## Available data
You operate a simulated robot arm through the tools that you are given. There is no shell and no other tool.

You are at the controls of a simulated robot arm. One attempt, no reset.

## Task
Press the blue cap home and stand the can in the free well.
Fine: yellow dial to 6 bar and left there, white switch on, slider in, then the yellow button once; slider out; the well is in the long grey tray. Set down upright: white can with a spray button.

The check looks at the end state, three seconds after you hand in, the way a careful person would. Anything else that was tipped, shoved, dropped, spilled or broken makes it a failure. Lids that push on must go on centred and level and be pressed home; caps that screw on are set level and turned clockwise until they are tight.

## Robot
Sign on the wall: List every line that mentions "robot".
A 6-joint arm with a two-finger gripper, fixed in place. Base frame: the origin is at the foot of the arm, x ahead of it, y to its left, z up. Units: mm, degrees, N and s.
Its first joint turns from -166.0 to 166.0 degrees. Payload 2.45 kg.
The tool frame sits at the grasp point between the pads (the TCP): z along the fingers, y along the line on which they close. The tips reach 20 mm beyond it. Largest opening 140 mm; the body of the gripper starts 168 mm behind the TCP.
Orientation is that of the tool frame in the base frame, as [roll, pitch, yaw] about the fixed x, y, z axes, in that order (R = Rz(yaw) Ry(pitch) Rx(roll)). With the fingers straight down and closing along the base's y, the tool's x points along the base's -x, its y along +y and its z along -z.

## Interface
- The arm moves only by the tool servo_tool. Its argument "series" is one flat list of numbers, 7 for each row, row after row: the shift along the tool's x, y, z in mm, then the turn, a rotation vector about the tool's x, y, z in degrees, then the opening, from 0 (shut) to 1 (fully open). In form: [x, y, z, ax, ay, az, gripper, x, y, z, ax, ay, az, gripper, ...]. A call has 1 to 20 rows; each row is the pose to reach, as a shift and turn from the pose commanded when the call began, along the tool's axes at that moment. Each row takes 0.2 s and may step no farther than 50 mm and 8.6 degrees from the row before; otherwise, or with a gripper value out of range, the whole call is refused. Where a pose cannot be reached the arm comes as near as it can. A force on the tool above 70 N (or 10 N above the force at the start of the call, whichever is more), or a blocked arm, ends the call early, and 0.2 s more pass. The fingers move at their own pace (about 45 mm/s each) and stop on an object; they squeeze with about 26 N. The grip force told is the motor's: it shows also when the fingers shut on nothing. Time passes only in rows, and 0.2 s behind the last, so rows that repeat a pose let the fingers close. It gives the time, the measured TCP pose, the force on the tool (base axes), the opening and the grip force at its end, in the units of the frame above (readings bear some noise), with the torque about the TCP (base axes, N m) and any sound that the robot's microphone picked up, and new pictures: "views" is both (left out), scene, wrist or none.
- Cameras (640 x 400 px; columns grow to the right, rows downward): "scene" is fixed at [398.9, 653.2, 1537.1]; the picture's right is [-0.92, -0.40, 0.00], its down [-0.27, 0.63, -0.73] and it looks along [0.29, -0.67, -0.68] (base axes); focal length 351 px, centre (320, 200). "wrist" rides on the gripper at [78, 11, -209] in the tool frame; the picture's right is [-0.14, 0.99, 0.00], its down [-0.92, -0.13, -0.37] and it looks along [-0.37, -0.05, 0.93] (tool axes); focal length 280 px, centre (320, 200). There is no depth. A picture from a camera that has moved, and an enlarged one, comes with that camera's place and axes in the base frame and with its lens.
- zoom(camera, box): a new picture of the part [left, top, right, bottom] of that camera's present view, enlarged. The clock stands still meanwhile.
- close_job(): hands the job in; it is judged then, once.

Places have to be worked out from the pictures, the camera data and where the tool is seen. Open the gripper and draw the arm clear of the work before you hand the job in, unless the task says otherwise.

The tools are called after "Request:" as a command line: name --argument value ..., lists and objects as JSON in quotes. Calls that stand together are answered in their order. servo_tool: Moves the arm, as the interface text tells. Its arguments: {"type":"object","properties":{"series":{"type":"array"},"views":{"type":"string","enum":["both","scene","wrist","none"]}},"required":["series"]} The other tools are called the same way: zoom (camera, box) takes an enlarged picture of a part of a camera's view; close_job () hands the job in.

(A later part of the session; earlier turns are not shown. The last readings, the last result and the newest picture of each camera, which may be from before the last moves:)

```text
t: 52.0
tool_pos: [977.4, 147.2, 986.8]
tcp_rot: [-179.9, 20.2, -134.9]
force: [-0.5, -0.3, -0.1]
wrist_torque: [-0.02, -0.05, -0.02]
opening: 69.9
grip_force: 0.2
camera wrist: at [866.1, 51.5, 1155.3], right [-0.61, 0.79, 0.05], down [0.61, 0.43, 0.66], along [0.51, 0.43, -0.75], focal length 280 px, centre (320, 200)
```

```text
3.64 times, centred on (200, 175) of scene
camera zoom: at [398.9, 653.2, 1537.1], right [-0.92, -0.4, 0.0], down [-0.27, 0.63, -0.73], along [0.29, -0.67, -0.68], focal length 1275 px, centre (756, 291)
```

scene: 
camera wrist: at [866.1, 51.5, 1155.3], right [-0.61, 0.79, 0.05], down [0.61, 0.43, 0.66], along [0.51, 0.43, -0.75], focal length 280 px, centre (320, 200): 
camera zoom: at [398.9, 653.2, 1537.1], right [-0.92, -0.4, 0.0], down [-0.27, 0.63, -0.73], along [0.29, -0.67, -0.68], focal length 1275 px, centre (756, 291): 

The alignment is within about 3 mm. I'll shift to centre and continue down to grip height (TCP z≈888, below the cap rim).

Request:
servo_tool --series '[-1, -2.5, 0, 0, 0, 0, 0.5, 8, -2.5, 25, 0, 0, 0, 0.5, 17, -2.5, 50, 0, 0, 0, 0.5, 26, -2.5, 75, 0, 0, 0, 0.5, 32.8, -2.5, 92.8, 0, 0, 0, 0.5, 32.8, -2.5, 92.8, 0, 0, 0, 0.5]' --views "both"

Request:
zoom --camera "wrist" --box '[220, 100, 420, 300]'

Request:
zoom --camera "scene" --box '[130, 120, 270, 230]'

## Exercise
Look through the listing above and count the lines where the string "argument" appears. Report the number only.

## Answer for this exercise
2